Protecting Young People from Harm: The Role of Age-Restricted Sales


Aug 22, 2013

youth in tanning bed

Local authorities in the UK can benefit from a new tool developed by RAND Europe to measure the impacts and outcomes of local regulations designed to restrict sales of products harmful to children.

During the summer holiday period many families enjoyed a break from the treadmill of school timetables and homework responsibilities. As parents, many of us welcome the opportunity for our children to have a different pace of life and to experience long, fun-filled summer days. However, one of the downsides of this additional free time is that some youngsters may push against boundaries and put themselves in harm's way by experimenting with potentially dangerous items, such as alcohol, tobacco and weapons. Many people assume our children will be protected from themselves by legal restrictions and regulations that prohibit the sale of such products to young people.
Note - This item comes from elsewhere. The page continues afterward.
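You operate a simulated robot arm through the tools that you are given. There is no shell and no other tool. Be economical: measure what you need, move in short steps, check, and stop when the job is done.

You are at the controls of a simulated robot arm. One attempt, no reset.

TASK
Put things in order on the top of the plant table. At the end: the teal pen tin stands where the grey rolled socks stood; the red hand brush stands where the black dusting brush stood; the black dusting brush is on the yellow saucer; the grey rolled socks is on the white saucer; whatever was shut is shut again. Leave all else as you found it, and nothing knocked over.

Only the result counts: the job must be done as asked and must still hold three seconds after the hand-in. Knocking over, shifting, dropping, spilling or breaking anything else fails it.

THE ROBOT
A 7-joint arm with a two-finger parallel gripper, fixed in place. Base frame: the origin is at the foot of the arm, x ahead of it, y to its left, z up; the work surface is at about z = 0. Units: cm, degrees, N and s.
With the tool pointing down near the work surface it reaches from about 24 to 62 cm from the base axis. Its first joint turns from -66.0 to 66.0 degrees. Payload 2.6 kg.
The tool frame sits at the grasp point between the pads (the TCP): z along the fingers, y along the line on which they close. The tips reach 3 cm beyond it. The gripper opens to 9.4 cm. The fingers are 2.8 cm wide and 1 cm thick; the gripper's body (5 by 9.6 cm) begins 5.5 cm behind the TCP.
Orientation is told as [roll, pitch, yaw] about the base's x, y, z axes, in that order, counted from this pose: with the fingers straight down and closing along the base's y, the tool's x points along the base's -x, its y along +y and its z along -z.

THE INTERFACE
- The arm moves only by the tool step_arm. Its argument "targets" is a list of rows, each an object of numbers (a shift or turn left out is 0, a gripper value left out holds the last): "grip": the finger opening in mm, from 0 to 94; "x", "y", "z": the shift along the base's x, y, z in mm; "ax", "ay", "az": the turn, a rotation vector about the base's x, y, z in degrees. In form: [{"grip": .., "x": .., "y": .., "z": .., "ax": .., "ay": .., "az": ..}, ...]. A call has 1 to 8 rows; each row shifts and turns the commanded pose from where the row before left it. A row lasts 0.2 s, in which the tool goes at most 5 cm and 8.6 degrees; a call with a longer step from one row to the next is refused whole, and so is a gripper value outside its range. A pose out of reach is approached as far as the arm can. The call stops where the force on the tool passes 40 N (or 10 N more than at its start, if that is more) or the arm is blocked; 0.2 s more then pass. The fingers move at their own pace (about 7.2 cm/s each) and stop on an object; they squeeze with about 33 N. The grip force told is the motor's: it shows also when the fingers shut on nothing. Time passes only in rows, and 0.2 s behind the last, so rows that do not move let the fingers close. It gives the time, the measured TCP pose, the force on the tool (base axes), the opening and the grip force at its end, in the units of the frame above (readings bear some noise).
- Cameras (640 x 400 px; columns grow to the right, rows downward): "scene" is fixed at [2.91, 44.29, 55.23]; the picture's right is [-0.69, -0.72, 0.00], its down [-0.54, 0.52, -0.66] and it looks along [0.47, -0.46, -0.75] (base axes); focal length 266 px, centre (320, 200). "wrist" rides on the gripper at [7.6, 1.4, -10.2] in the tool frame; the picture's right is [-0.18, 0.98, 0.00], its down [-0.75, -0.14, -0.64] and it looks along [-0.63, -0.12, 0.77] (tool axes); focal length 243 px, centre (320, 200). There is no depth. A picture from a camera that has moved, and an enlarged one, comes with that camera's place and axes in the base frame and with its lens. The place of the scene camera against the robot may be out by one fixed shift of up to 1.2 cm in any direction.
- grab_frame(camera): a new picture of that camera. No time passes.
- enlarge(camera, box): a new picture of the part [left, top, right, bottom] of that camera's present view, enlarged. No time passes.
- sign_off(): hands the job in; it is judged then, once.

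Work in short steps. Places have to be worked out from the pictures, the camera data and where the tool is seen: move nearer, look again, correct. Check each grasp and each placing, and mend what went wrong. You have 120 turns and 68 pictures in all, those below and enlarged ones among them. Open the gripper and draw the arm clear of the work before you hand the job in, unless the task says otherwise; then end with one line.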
Beyond familiar restrictions applied to the sale of alcohol and tobacco, several other products in the UK are limited to those over 16 or 18 years, including fireworks, solvents and offensive weapons (e.g. knives). Enforcement is carried out by local authorities, whose job is to ensure retailers do not sell these products to under-age customers.

This is not an easy task for regulatory staff, despite the presence of laws and regulations. Three main factors combine to make enforcement complex and difficult. First, young people themselves sometimes put considerable effort into defeating the processes. The prevalence of fake ID cards to try to counter age-restriction schemes illustrates this problem. Second, new products are constantly emerging, requiring regulators to develop new ways to ensure compliance. The relatively recent arrival on our high streets of sunbeds and tanning salons, which are prohibited to young people, is a good example. Third, the prevalence of online sales makes it much easier for young people to access products such as alcohol and knives. These challenges must be managed within a wider policy context that seeks to ensure compliance, without imposing undue burdens on businesses.

In recognition of these challenges, the Better Regulation Delivery Office in the UK earlier this year published a Code of Practice relating to the regulation of age-restricted products. RAND Europe was subsequently commissioned to develop a toolkit to help local regulators navigate and better understand how regulation happens in six areas of age-restricted sales: alcohol, tobacco, knives, fireworks, sun beds and gambling. The toolkit allows regulators to consider the processes that they should apply to their work, provides ideas about how they might do things more effectively and offers tips on measuring success.

As parents, we want our children to be protected from accessing potentially dangerous products. Sharing knowledge to improve regulatory processes is a step toward that goal.

Emily Scraggs is an associate director at RAND Europe in Cambridge, working on Evaluation and Impact Measurement.  Her research areas include programme evaluation and public sector governance, from local to international level across Europe.